Directive a
Transcribe the document extract beginning at "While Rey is". Stop after "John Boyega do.".
━━━━━ Document extract ━━━━━
With a plot that resembles a fourth-grade scavenger hunt, a cast of actors who’ve clearly stopped taking their characters seriously, an endless barrage of cameos, callbacks, Easter eggs, and other shameless, distracting fan service; and a relentless “lightspeed-skipping” pace that tries desperately to keep viewers from thinking about any of what we’re watching for more than the split second it’s on screen, Star Wars: Episode IX – The Rise of Skywalker explodes onto screens with all the power of a damp roman candle. Picking up the narrative where Rian Jonson’s atrocious The Last Jedi left off, this crowded final installment in the bloated Star Wars saga centers on the only aspect of the previous picture that was even remotely interesting—the relationship between fervent future-Jedi Rey (Daisy Ridley) and hipster Darth Vader wannabe Kylo Ren (Adam Driver).

While Rey is being trained by General Leia Organa (the late Carrie Fisher in a performance composited from repurposed footage and audio), Kylo, who is Leia’s son, is contacted by the not-quite-dead Emperor Palpatine (Ian McDiarmid, in a surprise reprise). The dark side of the Force is calling to both of these young, troubled souls who have the weight of the universe on their shoulders. But unlike in their intriguing mind-meld scenes from The Last Jedithe two actors have zero chemistry this time out. They honestly do not look happy to be in this series anymore. However, neither Ridley nor Driver embarrass themselves the way their mugging co-stars Oscar Isaac and John Boyega do. 

The plot has an unfathomable banality to it, and it is carried out through soulless performances, perhaps inevitable for a movie whose top-billed actor died prior to shooting. The lead players spend the bulk of the 152 minutes running around and flying around the galaxy emoting and joking with each other while the supporting players stand around screens and look worried. A great many characters die (or seem to die) at various key points, only to be instantly revived. Everything builds to the inevitable giant space battle (though this one takes place in the atmosphere of a mystery planet to make it seem a little different than the seven previous space battle climaxes). And, as the blueprint dictates, while this colossal space fight rages on, a more intimate confrontation between the forces of light and darkness takes place, where the ostensible main characters must come to terms with their destinies. 

After the middling Rouge One, the appalling The Last Jedi, and the just plain dumb, Solo, it’s difficult to imagine how the final (for now) chapter in Disney/Lucasfilm’s recycled and re-launched Star Wars saga could get any worse. But Rise of Skywalker is worse; it’s almost as bad as the George Lucas directed prequel trilogy. About a year prior to this film’s pre-determined release date, audiences started to question the whole concept of Disney putting out a new Star Wars movie every year, and fans started to bitch about choices made in the previous couple of pictures. Many of their complaints had merit, but some were arguably more misguided than the films themselves. In the face of these polarizing critiques, nervous producer Kathleen Kennedy decided to make some changes to her plans for this final episode. She fired director Colin Trevorrow (Safety Not Guaranteed, Jurassic World), discarded the screenplay he wrote with his usual collaborator Derek Connolly, and brought back J. J. Abrams, the man who helmed the highly successful (and quite promising) first instalment in this new series, The Force Awakens

But who in their right mind brings Abrams in to conclude something? This writer/director has never ended anything well. Abrams is a guy you engage to start something up in an exciting, intriguing way (like the Star Trek reboot in 2009 and his TV shows LostAlias, and Felicity). His pattern is to move on to his next project right about the time all the things he’s set in motion need to start coming together and making sense. He’s rarely tasked with finishing anything he’s set in motion, and for good reason—beginnings are easy, endings are hard. This final chapter of Star Wars’ third trilogy attempts to unify all the various narrative and thematic threads explored in the other pictures and send both long-time fans and newcomers off with the warm feeling that The Force Awakens did. But, like all movie “universe” franchises, the financial stakes of Star Wars are too big to risk doing anything innovative, and so the filmmakers again revert to what’s worked in the past. Unfortunately, the constant rejiggering of the same story beats and character arcs stopped working in this series a long time ago.
━━━━━
Directive b
In the listing below, locate the line that contains "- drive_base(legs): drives" and the line that contains "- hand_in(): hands". Restate word for word those two lines and every line between them, and nothing else. Put a running number in front of each line and drop blank lines.
━━━━━ Records for the exercise ━━━━━
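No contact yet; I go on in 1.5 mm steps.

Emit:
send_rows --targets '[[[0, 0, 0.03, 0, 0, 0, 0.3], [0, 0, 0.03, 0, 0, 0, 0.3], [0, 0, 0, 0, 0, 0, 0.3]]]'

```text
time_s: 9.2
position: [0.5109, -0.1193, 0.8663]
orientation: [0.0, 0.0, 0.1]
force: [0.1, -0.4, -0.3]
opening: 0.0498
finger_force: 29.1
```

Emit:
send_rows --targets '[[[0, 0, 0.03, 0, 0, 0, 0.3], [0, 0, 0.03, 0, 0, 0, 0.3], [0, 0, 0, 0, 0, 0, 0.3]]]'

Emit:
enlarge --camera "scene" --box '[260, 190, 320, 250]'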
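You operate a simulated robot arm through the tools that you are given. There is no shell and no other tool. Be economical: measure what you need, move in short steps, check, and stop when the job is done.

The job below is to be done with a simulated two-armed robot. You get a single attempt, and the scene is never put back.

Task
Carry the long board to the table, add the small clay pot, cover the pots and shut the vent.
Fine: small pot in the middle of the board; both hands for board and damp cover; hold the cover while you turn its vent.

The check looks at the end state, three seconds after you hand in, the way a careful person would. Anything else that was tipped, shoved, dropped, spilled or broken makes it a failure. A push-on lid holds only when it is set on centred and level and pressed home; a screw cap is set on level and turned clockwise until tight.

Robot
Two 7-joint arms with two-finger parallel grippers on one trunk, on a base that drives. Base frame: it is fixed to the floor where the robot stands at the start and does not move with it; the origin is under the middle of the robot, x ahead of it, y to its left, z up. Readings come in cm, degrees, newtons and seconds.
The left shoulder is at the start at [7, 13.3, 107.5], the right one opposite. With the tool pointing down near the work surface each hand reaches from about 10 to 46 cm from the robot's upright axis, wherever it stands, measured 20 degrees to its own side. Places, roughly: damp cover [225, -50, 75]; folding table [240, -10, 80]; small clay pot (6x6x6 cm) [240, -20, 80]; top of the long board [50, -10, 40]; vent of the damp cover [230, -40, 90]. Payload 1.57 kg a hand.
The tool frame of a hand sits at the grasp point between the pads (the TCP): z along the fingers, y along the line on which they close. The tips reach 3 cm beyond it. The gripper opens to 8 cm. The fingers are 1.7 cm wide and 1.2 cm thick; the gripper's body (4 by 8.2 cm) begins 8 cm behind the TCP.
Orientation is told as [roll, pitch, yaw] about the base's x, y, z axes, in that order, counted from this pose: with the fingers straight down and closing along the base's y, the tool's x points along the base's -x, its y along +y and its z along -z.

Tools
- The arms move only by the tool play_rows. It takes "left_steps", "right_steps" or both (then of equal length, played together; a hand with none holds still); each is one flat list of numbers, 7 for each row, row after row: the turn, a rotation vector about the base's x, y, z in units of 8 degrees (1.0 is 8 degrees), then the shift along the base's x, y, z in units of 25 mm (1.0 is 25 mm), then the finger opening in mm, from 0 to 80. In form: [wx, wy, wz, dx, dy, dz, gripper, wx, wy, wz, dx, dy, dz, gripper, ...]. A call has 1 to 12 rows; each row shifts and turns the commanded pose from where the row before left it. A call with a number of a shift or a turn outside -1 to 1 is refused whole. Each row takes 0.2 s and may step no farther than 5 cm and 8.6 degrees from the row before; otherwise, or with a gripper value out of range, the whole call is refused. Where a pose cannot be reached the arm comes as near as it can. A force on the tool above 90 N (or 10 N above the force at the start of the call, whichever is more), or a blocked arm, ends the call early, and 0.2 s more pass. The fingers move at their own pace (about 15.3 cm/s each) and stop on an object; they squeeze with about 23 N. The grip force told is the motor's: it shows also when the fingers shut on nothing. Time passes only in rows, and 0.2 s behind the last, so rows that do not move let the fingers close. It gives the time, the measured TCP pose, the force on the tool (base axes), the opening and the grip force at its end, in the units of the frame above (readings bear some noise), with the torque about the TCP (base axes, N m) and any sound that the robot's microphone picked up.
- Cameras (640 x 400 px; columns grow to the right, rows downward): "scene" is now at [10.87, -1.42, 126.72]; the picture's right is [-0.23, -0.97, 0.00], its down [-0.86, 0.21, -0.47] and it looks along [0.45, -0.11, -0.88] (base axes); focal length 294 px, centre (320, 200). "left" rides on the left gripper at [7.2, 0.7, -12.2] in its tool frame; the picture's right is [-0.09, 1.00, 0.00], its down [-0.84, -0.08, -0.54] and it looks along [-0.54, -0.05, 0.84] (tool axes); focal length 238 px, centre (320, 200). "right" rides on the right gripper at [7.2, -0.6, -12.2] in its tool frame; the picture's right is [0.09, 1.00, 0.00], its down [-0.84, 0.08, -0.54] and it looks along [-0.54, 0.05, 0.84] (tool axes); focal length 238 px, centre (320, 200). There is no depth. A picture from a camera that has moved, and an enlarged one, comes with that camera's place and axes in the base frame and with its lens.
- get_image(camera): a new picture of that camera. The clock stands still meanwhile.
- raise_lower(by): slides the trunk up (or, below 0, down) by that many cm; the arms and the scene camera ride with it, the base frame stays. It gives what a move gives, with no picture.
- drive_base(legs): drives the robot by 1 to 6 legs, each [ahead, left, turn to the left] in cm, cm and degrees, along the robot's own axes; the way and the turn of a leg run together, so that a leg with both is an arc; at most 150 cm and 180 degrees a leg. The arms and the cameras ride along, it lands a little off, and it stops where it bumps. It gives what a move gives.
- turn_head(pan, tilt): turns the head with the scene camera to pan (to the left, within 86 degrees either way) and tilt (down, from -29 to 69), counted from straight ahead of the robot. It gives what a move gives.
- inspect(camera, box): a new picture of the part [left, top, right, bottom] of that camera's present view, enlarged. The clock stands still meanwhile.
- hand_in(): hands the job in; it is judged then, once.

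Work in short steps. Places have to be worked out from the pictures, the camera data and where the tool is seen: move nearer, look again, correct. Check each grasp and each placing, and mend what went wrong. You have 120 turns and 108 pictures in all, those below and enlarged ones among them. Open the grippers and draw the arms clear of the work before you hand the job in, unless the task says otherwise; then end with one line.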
━━━━━
Exercise response a
While Rey is being trained by General Leia Organa (the late Carrie Fisher in a performance composited from repurposed footage and audio), Kylo, who is Leia’s son, is contacted by the not-quite-dead Emperor Palpatine (Ian McDiarmid, in a surprise reprise). The dark side of the Force is calling to both of these young, troubled souls who have the weight of the universe on their shoulders. But unlike in their intriguing mind-meld scenes from The Last Jedithe two actors have zero chemistry this time out. They honestly do not look happy to be in this series anymore. However, neither Ridley nor Driver embarrass themselves the way their mugging co-stars Oscar Isaac and John Boyega do.

Exercise response b
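1. - drive_base(legs): drives the robot by 1 to 6 legs, each [ahead, left, turn to the left] in cm, cm and degrees, along the robot's own axes; the way and the turn of a leg run together, so that a leg with both is an arc; at most 150 cm and 180 degrees a leg. The arms and the cameras ride along, it lands a little off, and it stops where it bumps. It gives what a move gives.
2. - turn_head(pan, tilt): turns the head with the scene camera to pan (to the left, within 86 degrees either way) and tilt (down, from -29 to 69), counted from straight ahead of the robot. It gives what a move gives.
3. - inspect(camera, box): a new picture of the part [left, top, right, bottom] of that camera's present view, enlarged. The clock stands still meanwhile.
4. - hand_in(): hands the job in; it is judged then, once.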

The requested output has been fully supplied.